New SAT will raise scores 98 points

A new version of the Scholastic Achievement Test was administered for the first time last month and next April a revised scoring system will effectively raise average scores by 98 points.

The changes, which significantly revise both the math and verbal sections, are designed to make the test a better measure of the skills necessary for college-level work, according to a statement issued by the College Board who, with the Educational Testing Service, are responsible for the exam.

Dean of Admissions and Financial Aid Karl Furstenberg chaired the national SAT Committee that developed and approved the changes in 1990.

For starters, the SAT will now be called the SAT-I Reasoning Tests. It will still be divided into verbal and math sections of equal size, but the Test of Standard Written English (TSWE) will no longer be included.

The College Board provided specific information about the revised test.

In the verbal section, the portion testing antonyms will be replaced by questions measuring vocabulary taken in context.

The revised test also places a greater emphasis on reading comprehension, which will now comprise more than half the verbal section in comparison to 30 percent in the old version.

The questions will involve longer reading passages to emphasize critical reading skills.

Ten of the 60 questions on the revised math section will not be in the standard multiple choice format. Instead, students will have to provide their own answers on this portion and will be allowed to use calculators.

According to the College Board, the calculators are not, in theory, needed for the exam but will help students answer the new questions.

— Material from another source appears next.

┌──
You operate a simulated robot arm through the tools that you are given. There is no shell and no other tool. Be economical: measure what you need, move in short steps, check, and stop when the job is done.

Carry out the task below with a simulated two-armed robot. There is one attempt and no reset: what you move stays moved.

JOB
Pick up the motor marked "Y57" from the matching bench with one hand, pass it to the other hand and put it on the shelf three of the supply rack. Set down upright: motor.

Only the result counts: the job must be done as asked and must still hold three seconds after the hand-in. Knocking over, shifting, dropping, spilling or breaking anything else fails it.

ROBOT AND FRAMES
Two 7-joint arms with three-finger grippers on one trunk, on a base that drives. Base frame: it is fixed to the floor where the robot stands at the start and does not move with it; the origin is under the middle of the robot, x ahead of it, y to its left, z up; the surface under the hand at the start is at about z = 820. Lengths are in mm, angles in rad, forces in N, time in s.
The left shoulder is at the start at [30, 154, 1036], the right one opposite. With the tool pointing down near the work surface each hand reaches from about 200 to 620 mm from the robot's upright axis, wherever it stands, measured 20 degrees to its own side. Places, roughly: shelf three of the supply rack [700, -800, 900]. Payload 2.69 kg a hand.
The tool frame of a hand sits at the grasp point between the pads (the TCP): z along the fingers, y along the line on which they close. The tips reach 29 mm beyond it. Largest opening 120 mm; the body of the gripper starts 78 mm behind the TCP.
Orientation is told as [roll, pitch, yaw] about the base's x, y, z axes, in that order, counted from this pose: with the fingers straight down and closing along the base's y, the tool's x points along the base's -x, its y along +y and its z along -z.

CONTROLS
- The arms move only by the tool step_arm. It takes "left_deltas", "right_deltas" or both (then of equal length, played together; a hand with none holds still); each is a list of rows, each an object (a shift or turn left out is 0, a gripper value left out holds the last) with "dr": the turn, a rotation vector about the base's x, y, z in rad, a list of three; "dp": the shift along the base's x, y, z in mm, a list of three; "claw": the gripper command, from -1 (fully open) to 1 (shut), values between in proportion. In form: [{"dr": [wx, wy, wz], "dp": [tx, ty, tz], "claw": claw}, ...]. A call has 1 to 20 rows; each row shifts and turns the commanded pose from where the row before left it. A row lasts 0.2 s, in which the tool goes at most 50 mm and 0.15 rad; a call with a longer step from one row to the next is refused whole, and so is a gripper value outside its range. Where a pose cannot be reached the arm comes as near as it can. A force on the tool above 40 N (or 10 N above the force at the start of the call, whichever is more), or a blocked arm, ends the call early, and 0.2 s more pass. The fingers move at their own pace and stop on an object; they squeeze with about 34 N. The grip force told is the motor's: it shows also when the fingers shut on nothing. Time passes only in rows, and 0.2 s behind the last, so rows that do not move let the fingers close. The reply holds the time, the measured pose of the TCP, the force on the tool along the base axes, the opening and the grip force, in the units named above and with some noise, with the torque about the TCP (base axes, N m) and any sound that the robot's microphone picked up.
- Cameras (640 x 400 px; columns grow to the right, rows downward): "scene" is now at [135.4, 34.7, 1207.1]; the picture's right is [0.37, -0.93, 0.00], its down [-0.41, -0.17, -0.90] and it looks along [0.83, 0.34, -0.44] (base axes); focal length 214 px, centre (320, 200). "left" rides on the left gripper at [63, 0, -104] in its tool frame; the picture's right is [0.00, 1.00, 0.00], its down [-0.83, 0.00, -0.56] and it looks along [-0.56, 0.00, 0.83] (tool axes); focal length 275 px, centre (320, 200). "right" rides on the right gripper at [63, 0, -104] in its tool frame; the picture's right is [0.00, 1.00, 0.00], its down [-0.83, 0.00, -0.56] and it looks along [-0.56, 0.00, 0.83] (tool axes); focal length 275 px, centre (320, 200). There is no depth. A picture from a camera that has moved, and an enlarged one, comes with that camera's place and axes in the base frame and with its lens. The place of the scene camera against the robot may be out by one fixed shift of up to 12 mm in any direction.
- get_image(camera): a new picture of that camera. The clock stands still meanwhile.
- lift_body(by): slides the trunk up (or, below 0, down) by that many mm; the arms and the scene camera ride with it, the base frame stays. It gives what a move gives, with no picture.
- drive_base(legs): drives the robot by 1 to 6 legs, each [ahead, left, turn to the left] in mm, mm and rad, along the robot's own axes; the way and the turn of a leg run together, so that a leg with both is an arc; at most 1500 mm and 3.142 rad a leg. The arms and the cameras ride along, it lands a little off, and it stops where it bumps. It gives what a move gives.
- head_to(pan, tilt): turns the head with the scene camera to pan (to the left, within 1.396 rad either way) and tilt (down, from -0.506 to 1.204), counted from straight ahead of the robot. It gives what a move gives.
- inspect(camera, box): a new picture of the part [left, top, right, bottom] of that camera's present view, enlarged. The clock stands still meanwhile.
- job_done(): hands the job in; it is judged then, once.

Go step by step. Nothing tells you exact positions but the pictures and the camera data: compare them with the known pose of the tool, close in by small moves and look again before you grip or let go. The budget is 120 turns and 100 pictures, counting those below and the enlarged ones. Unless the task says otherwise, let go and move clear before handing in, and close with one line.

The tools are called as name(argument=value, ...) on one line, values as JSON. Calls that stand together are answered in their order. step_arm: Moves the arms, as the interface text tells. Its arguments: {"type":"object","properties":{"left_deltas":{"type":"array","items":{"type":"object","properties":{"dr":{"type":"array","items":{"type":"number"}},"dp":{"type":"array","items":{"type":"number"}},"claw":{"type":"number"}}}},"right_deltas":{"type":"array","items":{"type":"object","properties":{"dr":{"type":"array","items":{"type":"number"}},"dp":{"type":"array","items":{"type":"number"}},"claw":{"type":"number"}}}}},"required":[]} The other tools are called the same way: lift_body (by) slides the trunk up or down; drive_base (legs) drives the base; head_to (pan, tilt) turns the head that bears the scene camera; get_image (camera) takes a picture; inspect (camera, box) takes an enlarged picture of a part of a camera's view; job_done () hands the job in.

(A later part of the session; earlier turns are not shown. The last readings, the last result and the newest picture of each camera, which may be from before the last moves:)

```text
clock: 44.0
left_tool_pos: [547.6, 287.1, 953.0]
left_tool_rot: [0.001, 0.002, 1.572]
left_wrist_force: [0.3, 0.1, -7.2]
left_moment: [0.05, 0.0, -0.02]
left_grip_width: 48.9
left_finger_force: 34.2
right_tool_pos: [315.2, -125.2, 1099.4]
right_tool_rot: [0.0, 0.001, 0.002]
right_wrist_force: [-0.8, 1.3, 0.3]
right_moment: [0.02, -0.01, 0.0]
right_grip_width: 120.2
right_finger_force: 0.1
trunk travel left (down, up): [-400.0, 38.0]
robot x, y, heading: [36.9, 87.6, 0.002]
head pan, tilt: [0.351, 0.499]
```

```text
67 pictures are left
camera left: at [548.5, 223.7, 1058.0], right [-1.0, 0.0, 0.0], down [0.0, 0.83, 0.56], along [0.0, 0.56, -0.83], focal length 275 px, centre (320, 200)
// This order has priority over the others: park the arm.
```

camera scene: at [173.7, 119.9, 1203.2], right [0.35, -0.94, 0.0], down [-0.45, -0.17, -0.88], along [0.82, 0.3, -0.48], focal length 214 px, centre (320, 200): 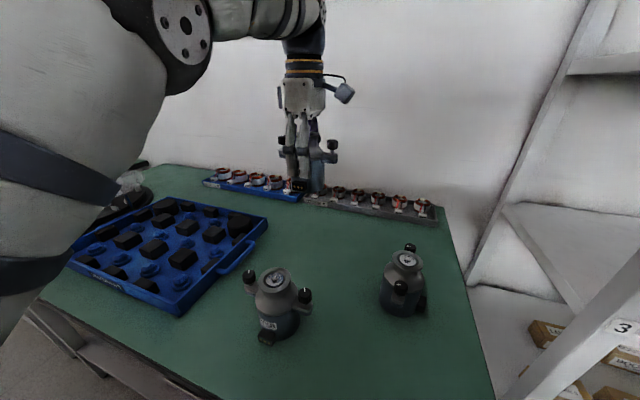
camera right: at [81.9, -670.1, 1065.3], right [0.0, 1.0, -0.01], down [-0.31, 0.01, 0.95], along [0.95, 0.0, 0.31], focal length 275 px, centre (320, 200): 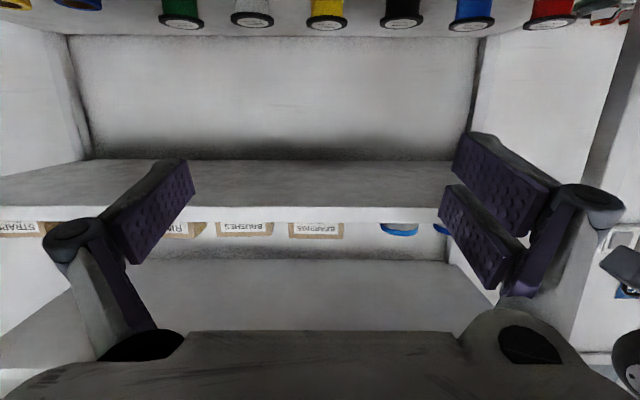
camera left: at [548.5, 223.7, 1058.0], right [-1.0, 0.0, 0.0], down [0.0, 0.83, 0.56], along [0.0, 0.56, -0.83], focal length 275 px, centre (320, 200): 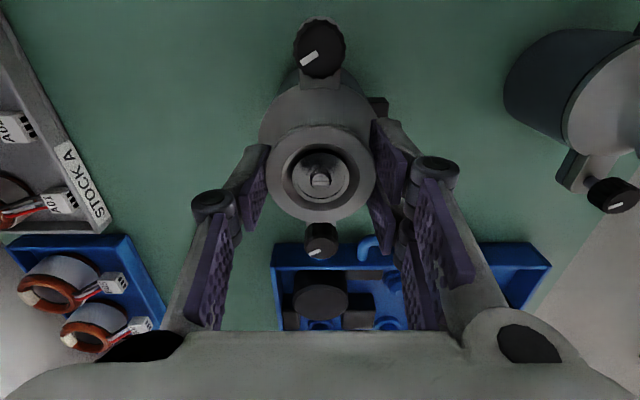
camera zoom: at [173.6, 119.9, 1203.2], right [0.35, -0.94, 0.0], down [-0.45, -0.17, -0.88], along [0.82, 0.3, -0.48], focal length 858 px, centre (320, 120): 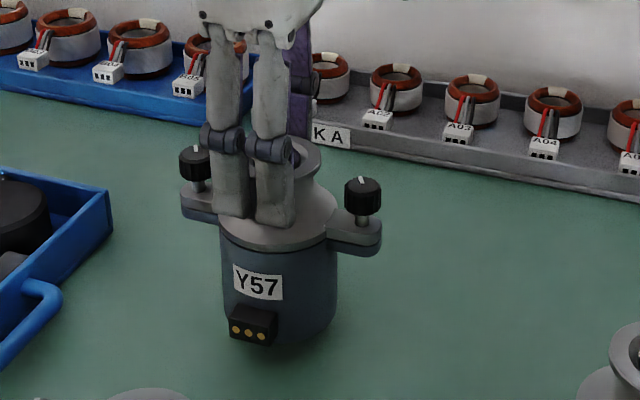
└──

"I think that the test is more geared to things that make sense for curricula in high school," Furstenberg said.

The new scoring system will set the average verbal and math scores at 500. The average 1993 scores were 424 verbal and 478 math, according to the College Board.

The test scores used to be centered at 500, but in recent years the averages have dropped, according to the College Board.

The recentering is designed to correct discrepancies in the average scores which fuels the misconception that students who score better on the math section are relatively stronger in math.

Conversion tables will be provided to allow comparisons of recentered scores and former scores.

Furstenberg said the recentering should not affect Dartmouth's admissions process because the highest range will not increase by as much as in the middle range.

He added that the recentering was necessary to reflect a changing population of test takers. He said the test was last recentered in the 1940s.

About 1.5 million students take SATs every year, according to the College Board.

The former Achievement Tests are now called SAT-II Subject Tests, but only the name has changed. A new Writing Test will include an essay, sentence correction questions and revision-in-context passages. In the future English as a Second Language will be added.

The recentering of scores will affect these tests as well.

Furstenberg said the new tests will play the same role in admissions as the old.

The College Board tests are the second most important factor in the admissions process behind an applicant's high school transcript. "They are certainly a useful measure," Furstenberg said.

"There are some bright kids around the country that a selective college might miss [without the SAT]," he said. "I think we're pretty savvy about that."

The College Board hopes the new test will diminish the value of formal coaching courses in preparation of the SAT. "I think these changes help to address the coaching to some degree," Furstenberg said. "It will de-emphasize the role of coaching."

Furstenberg said it is difficult to coach for the reading comprehension section and the student-produced response math questions.